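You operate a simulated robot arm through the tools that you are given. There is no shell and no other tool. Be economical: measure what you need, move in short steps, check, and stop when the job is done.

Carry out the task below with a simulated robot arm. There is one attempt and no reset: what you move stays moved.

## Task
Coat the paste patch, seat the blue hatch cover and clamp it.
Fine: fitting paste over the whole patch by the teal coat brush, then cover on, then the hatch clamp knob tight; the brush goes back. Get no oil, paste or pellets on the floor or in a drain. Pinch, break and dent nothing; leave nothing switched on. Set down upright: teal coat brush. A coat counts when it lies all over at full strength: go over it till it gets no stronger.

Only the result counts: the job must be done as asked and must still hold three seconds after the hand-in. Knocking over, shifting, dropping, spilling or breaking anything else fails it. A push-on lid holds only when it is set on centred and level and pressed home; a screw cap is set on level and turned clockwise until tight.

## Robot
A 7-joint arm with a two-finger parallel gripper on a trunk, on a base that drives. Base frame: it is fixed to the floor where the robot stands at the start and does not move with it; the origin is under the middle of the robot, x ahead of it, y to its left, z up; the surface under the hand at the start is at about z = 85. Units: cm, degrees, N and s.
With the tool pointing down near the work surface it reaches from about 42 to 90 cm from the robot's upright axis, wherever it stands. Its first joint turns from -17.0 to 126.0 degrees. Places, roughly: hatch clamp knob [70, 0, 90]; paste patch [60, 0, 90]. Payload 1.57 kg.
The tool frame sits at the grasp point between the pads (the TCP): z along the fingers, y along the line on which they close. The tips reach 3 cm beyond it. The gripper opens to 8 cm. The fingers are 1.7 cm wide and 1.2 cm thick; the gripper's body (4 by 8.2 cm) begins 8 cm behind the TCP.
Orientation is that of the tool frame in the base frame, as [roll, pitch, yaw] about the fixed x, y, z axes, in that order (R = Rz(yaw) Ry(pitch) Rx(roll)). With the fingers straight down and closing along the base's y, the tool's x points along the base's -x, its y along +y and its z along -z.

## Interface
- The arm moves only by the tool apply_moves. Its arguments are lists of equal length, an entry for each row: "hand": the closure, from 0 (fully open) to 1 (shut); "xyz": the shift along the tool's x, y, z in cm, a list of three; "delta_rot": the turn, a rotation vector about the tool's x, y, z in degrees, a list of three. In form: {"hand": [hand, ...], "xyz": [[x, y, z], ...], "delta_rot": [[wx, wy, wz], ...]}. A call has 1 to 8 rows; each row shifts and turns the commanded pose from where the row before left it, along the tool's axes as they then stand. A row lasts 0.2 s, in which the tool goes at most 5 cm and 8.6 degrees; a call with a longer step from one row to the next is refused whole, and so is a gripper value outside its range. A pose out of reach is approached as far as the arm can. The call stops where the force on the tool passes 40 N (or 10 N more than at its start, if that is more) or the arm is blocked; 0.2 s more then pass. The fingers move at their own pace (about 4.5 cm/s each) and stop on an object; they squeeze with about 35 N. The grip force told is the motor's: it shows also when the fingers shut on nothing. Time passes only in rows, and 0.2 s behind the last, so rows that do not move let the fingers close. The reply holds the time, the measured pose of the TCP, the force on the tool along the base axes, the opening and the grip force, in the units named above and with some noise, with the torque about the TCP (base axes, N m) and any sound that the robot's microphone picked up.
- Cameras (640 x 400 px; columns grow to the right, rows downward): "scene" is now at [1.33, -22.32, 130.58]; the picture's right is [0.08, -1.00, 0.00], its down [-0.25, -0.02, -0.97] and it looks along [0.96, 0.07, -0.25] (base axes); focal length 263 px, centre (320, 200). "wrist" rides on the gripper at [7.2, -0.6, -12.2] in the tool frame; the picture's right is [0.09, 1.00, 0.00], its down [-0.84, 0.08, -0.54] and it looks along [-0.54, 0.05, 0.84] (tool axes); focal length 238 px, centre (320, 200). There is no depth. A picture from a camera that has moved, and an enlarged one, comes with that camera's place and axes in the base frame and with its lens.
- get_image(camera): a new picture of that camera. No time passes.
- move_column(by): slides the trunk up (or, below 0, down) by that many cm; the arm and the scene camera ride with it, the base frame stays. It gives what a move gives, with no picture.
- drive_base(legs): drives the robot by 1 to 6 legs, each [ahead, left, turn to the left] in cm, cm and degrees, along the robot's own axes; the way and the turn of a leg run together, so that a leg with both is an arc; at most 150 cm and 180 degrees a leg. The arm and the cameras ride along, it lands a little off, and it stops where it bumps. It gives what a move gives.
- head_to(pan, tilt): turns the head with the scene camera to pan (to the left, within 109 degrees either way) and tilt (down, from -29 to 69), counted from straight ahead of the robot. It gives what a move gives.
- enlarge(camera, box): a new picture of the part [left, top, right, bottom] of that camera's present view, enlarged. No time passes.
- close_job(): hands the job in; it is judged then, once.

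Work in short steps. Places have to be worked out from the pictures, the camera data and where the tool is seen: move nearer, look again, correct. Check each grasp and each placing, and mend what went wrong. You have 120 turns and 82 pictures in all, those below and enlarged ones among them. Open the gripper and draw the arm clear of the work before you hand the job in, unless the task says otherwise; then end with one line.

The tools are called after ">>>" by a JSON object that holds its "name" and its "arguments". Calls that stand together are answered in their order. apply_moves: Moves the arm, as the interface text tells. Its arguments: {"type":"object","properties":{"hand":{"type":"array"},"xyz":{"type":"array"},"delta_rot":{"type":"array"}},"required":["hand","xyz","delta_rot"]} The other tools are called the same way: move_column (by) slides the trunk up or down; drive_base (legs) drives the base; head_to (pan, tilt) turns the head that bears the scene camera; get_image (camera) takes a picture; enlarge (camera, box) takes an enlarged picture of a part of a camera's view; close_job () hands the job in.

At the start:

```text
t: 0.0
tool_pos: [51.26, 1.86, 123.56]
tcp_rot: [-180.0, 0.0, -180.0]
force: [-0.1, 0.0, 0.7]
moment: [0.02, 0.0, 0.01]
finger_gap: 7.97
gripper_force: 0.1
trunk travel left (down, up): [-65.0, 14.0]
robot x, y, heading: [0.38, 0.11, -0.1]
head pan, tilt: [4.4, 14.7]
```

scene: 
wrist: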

(Aim) Please restate the whole listing word for word.

(Final result)
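You operate a simulated robot arm through the tools that you are given. There is no shell and no other tool. Be economical: measure what you need, move in short steps, check, and stop when the job is done.

Carry out the task below with a simulated robot arm. There is one attempt and no reset: what you move stays moved.

## Task
Coat the paste patch, seat the blue hatch cover and clamp it.
Fine: fitting paste over the whole patch by the teal coat brush, then cover on, then the hatch clamp knob tight; the brush goes back. Get no oil, paste or pellets on the floor or in a drain. Pinch, break and dent nothing; leave nothing switched on. Set down upright: teal coat brush. A coat counts when it lies all over at full strength: go over it till it gets no stronger.

Only the result counts: the job must be done as asked and must still hold three seconds after the hand-in. Knocking over, shifting, dropping, spilling or breaking anything else fails it. A push-on lid holds only when it is set on centred and level and pressed home; a screw cap is set on level and turned clockwise until tight.

## Robot
A 7-joint arm with a two-finger parallel gripper on a trunk, on a base that drives. Base frame: it is fixed to the floor where the robot stands at the start and does not move with it; the origin is under the middle of the robot, x ahead of it, y to its left, z up; the surface under the hand at the start is at about z = 85. Units: cm, degrees, N and s.
With the tool pointing down near the work surface it reaches from about 42 to 90 cm from the robot's upright axis, wherever it stands. Its first joint turns from -17.0 to 126.0 degrees. Places, roughly: hatch clamp knob [70, 0, 90]; paste patch [60, 0, 90]. Payload 1.57 kg.
The tool frame sits at the grasp point between the pads (the TCP): z along the fingers, y along the line on which they close. The tips reach 3 cm beyond it. The gripper opens to 8 cm. The fingers are 1.7 cm wide and 1.2 cm thick; the gripper's body (4 by 8.2 cm) begins 8 cm behind the TCP.
Orientation is that of the tool frame in the base frame, as [roll, pitch, yaw] about the fixed x, y, z axes, in that order (R = Rz(yaw) Ry(pitch) Rx(roll)). With the fingers straight down and closing along the base's y, the tool's x points along the base's -x, its y along +y and its z along -z.

## Interface
- The arm moves only by the tool apply_moves. Its arguments are lists of equal length, an entry for each row: "hand": the closure, from 0 (fully open) to 1 (shut); "xyz": the shift along the tool's x, y, z in cm, a list of three; "delta_rot": the turn, a rotation vector about the tool's x, y, z in degrees, a list of three. In form: {"hand": [hand, ...], "xyz": [[x, y, z], ...], "delta_rot": [[wx, wy, wz], ...]}. A call has 1 to 8 rows; each row shifts and turns the commanded pose from where the row before left it, along the tool's axes as they then stand. A row lasts 0.2 s, in which the tool goes at most 5 cm and 8.6 degrees; a call with a longer step from one row to the next is refused whole, and so is a gripper value outside its range. A pose out of reach is approached as far as the arm can. The call stops where the force on the tool passes 40 N (or 10 N more than at its start, if that is more) or the arm is blocked; 0.2 s more then pass. The fingers move at their own pace (about 4.5 cm/s each) and stop on an object; they squeeze with about 35 N. The grip force told is the motor's: it shows also when the fingers shut on nothing. Time passes only in rows, and 0.2 s behind the last, so rows that do not move let the fingers close. The reply holds the time, the measured pose of the TCP, the force on the tool along the base axes, the opening and the grip force, in the units named above and with some noise, with the torque about the TCP (base axes, N m) and any sound that the robot's microphone picked up.
- Cameras (640 x 400 px; columns grow to the right, rows downward): "scene" is now at [1.33, -22.32, 130.58]; the picture's right is [0.08, -1.00, 0.00], its down [-0.25, -0.02, -0.97] and it looks along [0.96, 0.07, -0.25] (base axes); focal length 263 px, centre (320, 200). "wrist" rides on the gripper at [7.2, -0.6, -12.2] in the tool frame; the picture's right is [0.09, 1.00, 0.00], its down [-0.84, 0.08, -0.54] and it looks along [-0.54, 0.05, 0.84] (tool axes); focal length 238 px, centre (320, 200). There is no depth. A picture from a camera that has moved, and an enlarged one, comes with that camera's place and axes in the base frame and with its lens.
- get_image(camera): a new picture of that camera. No time passes.
- move_column(by): slides the trunk up (or, below 0, down) by that many cm; the arm and the scene camera ride with it, the base frame stays. It gives what a move gives, with no picture.
- drive_base(legs): drives the robot by 1 to 6 legs, each [ahead, left, turn to the left] in cm, cm and degrees, along the robot's own axes; the way and the turn of a leg run together, so that a leg with both is an arc; at most 150 cm and 180 degrees a leg. The arm and the cameras ride along, it lands a little off, and it stops where it bumps. It gives what a move gives.
- head_to(pan, tilt): turns the head with the scene camera to pan (to the left, within 109 degrees either way) and tilt (down, from -29 to 69), counted from straight ahead of the robot. It gives what a move gives.
- enlarge(camera, box): a new picture of the part [left, top, right, bottom] of that camera's present view, enlarged. No time passes.
- close_job(): hands the job in; it is judged then, once.

Work in short steps. Places have to be worked out from the pictures, the camera data and where the tool is seen: move nearer, look again, correct. Check each grasp and each placing, and mend what went wrong. You have 120 turns and 82 pictures in all, those below and enlarged ones among them. Open the gripper and draw the arm clear of the work before you hand the job in, unless the task says otherwise; then end with one line.

The tools are called after ">>>" by a JSON object that holds its "name" and its "arguments". Calls that stand together are answered in their order. apply_moves: Moves the arm, as the interface text tells. Its arguments: {"type":"object","properties":{"hand":{"type":"array"},"xyz":{"type":"array"},"delta_rot":{"type":"array"}},"required":["hand","xyz","delta_rot"]} The other tools are called the same way: move_column (by) slides the trunk up or down; drive_base (legs) drives the base; head_to (pan, tilt) turns the head that bears the scene camera; get_image (camera) takes a picture; enlarge (camera, box) takes an enlarged picture of a part of a camera's view; close_job () hands the job in.

At the start:

```text
t: 0.0
tool_pos: [51.26, 1.86, 123.56]
tcp_rot: [-180.0, 0.0, -180.0]
force: [-0.1, 0.0, 0.7]
moment: [0.02, 0.0, 0.01]
finger_gap: 7.97
gripper_force: 0.1
trunk travel left (down, up): [-65.0, 14.0]
robot x, y, heading: [0.38, 0.11, -0.1]
head pan, tilt: [4.4, 14.7]
```

scene: 
wrist: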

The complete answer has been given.